◆ Recorded information:
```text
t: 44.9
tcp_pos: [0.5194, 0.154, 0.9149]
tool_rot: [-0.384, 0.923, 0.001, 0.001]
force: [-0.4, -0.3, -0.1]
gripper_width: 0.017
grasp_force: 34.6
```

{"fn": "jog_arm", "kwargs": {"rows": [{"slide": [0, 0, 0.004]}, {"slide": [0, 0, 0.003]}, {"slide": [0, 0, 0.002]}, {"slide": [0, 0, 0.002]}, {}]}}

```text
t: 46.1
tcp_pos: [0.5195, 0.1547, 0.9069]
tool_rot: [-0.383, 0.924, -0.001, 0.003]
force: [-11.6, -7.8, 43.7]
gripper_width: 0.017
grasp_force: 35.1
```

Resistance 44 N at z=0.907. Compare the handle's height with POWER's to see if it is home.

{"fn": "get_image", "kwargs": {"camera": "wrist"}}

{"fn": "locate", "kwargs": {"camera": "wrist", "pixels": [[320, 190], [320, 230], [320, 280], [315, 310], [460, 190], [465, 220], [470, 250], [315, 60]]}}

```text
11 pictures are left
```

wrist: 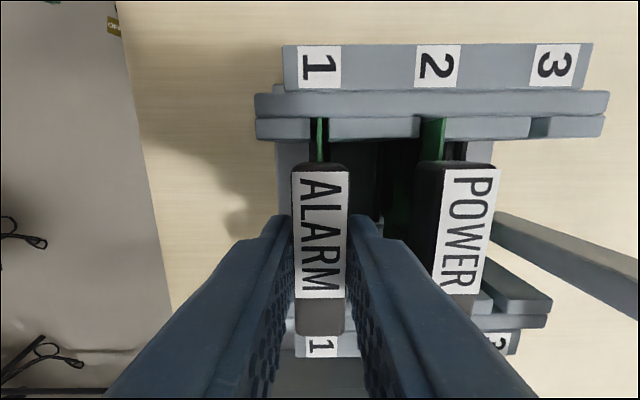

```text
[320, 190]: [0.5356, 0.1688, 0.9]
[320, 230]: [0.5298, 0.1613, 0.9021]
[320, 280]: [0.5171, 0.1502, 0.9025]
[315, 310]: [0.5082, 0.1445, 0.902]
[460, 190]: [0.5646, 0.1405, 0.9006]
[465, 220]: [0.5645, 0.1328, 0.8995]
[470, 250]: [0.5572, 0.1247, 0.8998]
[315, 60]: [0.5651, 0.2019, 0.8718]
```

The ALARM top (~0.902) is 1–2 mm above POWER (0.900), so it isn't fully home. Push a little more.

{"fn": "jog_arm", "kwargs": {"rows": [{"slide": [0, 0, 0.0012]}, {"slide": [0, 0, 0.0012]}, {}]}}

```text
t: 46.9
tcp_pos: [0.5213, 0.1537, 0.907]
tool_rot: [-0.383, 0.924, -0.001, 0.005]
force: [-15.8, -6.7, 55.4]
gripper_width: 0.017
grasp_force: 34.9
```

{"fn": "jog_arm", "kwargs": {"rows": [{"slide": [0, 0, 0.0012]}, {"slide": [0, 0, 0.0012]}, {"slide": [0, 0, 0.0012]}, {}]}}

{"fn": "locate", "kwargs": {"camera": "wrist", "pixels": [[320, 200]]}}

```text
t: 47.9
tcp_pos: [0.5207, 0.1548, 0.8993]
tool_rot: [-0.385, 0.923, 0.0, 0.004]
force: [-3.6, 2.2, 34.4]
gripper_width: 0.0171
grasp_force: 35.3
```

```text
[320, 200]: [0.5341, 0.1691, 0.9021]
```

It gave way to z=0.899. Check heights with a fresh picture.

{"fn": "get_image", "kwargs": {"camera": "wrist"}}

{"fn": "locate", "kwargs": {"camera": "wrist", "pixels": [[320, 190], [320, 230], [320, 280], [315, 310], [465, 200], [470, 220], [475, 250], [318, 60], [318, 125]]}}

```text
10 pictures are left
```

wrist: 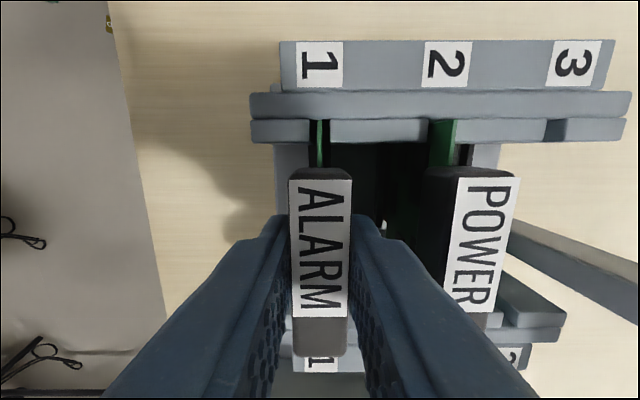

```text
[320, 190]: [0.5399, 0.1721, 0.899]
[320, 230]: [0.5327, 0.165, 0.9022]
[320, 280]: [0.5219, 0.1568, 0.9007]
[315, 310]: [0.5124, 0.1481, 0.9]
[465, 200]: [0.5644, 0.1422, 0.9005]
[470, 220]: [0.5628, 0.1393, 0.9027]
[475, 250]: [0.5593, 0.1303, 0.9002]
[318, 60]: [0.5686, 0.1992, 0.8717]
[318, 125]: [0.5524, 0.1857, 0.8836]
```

◆ Source passage:
Mali’de darbeciler ‘sivil hükümet’ kurmayı planlıyor

Askeri isyanla başlayıp Cumhurbaşkanı Keita’nın istifasıyla sona eren hararetli bir günün ardından, dün Bamako sokaklarında sakinlik hakimdi (AP)
Askeri isyanla başlayıp Cumhurbaşkanı Keita’nın istifasıyla sona eren hararetli bir günün ardından, dün Bamako sokaklarında sakinlik hakimdi (AP)
TT

Mali’de darbeciler ‘sivil hükümet’ kurmayı planlıyor

Askeri isyanla başlayıp Cumhurbaşkanı Keita’nın istifasıyla sona eren hararetli bir günün ardından, dün Bamako sokaklarında sakinlik hakimdi (AP)
Askeri isyanla başlayıp Cumhurbaşkanı Keita’nın istifasıyla sona eren hararetli bir günün ardından, dün Bamako sokaklarında sakinlik hakimdi (AP)

Kimliği belirsiz subayların yürüttüğü bir askeri darbe girişimi ile başlayıp Cumhurbaşkanı İbrahim Boubacar Keita’nın darbecilerin kendisini alıkoyduğu askeri kışlada yaptığı kısa konuşmadaki istifasıyla sona eren hararetli bir günün ardından, dün Bamako sokaklarına sakinlik hakimdi.
2013'teki cumhurbaşkanlığı seçimlerinde iktidara gelip 2018'de ikinci dönemine seçilen Keita, darbecilere direnmeyerek hükümetin istifasını, meclis ve hükümetin feshini ilan etti. Aynı zamanda, “iktidar uğruna daha fazla kan dökmek istemediği” gerekçesiyle tüm yetkilerinden vazgeçti.
Ancak çoğunluğu hiçbir siyasi veya askeri rolde yer aldığı bilinmeyen genç subaylardan oluşan yeni darbeciler, başından beri, Cumhurbaşkanının istifa etmesi çağrısında sokağın yanında yer almaya çalıştı. Darbecileri destekleyici nitelikte ve gençlerden oluşan gösteriler düzenlendi; hükümet binaları ve bazı yetkililerin evlerinin hedef alındığı geniş çaplı isyan ve yağma olayları gerçekleşti.

◆ Written tasks:
a - Could you quote the source passage from "2013'teki cumhurbaşkanlığı seçimlerinde" up to and including "tüm yetkilerinden vazgeçti."?
b - Your answer continues the source passage from its final sentence.

◆ Task-by-task results:
a -
2013'teki cumhurbaşkanlığı seçimlerinde iktidara gelip 2018'de ikinci dönemine seçilen Keita, darbecilere direnmeyerek hükümetin istifasını, meclis ve hükümetin feshini ilan etti. Aynı zamanda, “iktidar uğruna daha fazla kan dökmek istemediği” gerekçesiyle tüm yetkilerinden vazgeçti.

b -
Cumhurbaşkanı Keita'nın istifasının ardından ilk resmi açıklamalarında kendilerine Halkın Kurtuluşu Ulusal Komitesi (CNSP) adını veren darbeciler; yerel, yasama ve cumhurbaşkanlığı seçimleri düzenlemekle sona erecek bir geçiş aşamasının yürütüleceği bir ‘sivil hükümet’ kuracaklarını bildirdi. Nitekim bu adımlar, Afrika'da on yıllardır yaşanan tüm askeri darbelerdeki geleneksel adımları teşkil ediyor. Aynı zamanda cumhurbaşkanını istifa etmeye ve meclis ile hükümeti feshetmeye zorlayarak anayasanın herhangi bir şekilde bozulmasını önlemeye çalıştılar. Subaylar, ‘askeri darbe’ olarak tanımlamaktan kaçındıkları faaliyetlerini “Mali’deki durumun daha fazla kaosa sürüklenmemesi yönünde bir hamle” olarak niteledi.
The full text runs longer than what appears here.